Auza: fermare la spirale di violenza, lavorare per la pace nei cuori
Giada Aquilino - Città del Vaticano
Fermare la spirale di violenza, ripristinare lo stato di diritto e costruire società pacifiche: mai smettere di insistere sull'“inestimabile valore della pace”, perché nonostante tutti gli sforzi compiuti e i trattati siglati fin qui, “non abbiamo fatto abbastanza” per costruire una cultura di pace e una civiltà di reciproco rispetto. Così in sintesi l’arcivescovo Bernardito Auza nelle sue osservazioni per l’evento “Be Peace: Pathways Toward a Culture of Peace”, dedicato a New York ai percorsi verso una cultura di pace. Prendendo spunto dall’anniversario degli attentati dell’11 settembre 2001, l’osservatore permanente della Santa Sede all’Onu ricorda come le stragi di 18 anni fa siano state “precedute e seguite” da molti atti “orrendi”, a dimostrazione del fatto che “la violenza genera più violenza, l'odio provoca più odio e la vendetta perpetua il ciclo della violenza”.
Armi e strumenti di morte
Ripercorrendo le visite a Ground Zero del Papa emerito Benedetto XVI nel 2008 e di Francesco nel 2015, il nunzio apostolico evidenzia come la “culla” di una cultura della pace attraversi “il cuore umano” che - seppur “troppo malato”, dice sulle orme del profeta Geremia - “può e deve essere guarito”: la sua guarigione è il “segreto” del cammino verso la pace. Purtroppo, constata, circolano “così tanti mezzi di distruzione e strumenti di violenza”, “facilmente utilizzabili e continuamente perfezionati”, capaci di “ucciderci tutti molte volte”. E altri, ancora più potenti, “vengono inventati quotidianamente”.
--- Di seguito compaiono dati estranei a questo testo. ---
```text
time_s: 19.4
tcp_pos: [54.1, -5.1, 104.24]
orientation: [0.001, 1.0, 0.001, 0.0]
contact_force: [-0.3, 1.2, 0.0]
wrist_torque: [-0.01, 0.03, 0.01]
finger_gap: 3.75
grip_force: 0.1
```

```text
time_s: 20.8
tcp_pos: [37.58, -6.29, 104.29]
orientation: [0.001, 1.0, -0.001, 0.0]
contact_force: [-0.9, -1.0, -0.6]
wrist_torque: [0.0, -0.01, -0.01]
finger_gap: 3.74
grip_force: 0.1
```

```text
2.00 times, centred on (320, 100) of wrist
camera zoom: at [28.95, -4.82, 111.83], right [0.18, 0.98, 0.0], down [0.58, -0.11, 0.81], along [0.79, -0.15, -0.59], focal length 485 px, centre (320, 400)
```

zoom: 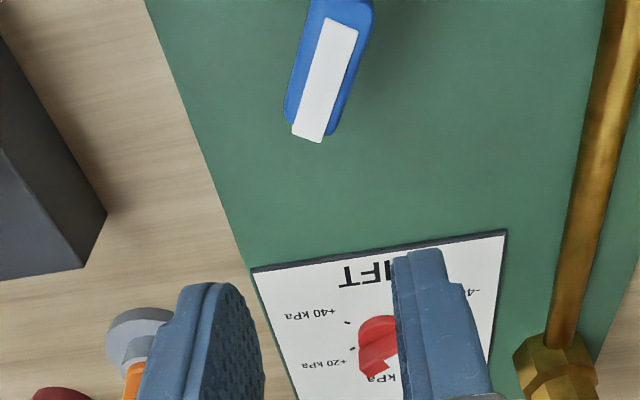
L’esempio del Papa in Mozambico
Per rendere inutili tali “strumenti di morte e distruzione”, c’è bisogno proprio di un “cuore pacifico”, che odi la guerra e ami la pace, mettendo “a tacere le armi”. Rimarcata quindi la “centralità” di educare il cuore umano alla pace. L’arcivescovo ripropone a tal proposito l’esortazione di Papa Francesco al popolo del Mozambico, nel corso del suo recente viaggio apostolico in Africa. Il Pontefice, afferma Auza, ha riconosciuto come non sia facile né parlare di riconciliazione mentre le ferite provocate da decenni di conflitto sono ancora aperte né perdonare mentre i responsabili di gravi violazioni dei diritti umani godono dell'impunità. Eppure, ha sottolineato il Santo Padre, c'è comunque una via alla pace, quella di Gesù, che ci chiama ad amare i nostri nemici, mostrare benevolenza verso coloro che ci hanno ferito e pregare per coloro che ci odiano, in un cammino di pace e di riconciliazione e non di vendetta e di odio. La via allora è davvero quella dei percorsi che “iniziano nel cuore dell’uomo”.